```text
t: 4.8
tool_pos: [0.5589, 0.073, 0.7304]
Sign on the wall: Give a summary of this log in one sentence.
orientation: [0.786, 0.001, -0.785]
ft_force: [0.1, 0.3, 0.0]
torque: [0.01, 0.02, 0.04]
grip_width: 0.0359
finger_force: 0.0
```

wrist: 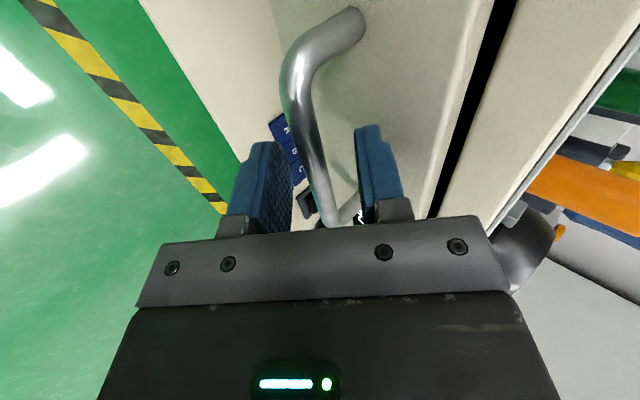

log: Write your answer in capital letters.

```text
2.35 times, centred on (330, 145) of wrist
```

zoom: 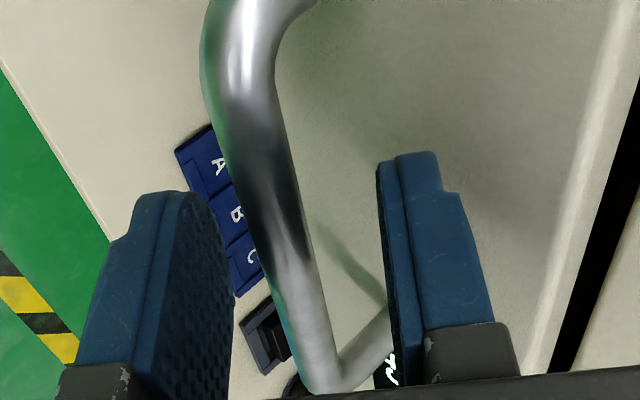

## SET PROBLEM
Give all the lines above again, character for character, without pictures.

## SOLUTION TO THE EXERCISE
```text
t: 4.8
tool_pos: [0.5589, 0.073, 0.7304]
Sign on the wall: Give a summary of this log in one sentence.
orientation: [0.786, 0.001, -0.785]
ft_force: [0.1, 0.3, 0.0]
torque: [0.01, 0.02, 0.04]
grip_width: 0.0359
finger_force: 0.0
```

wrist: 

log: Write your answer in capital letters.

```text
2.35 times, centred on (330, 145) of wrist
```

zoom: 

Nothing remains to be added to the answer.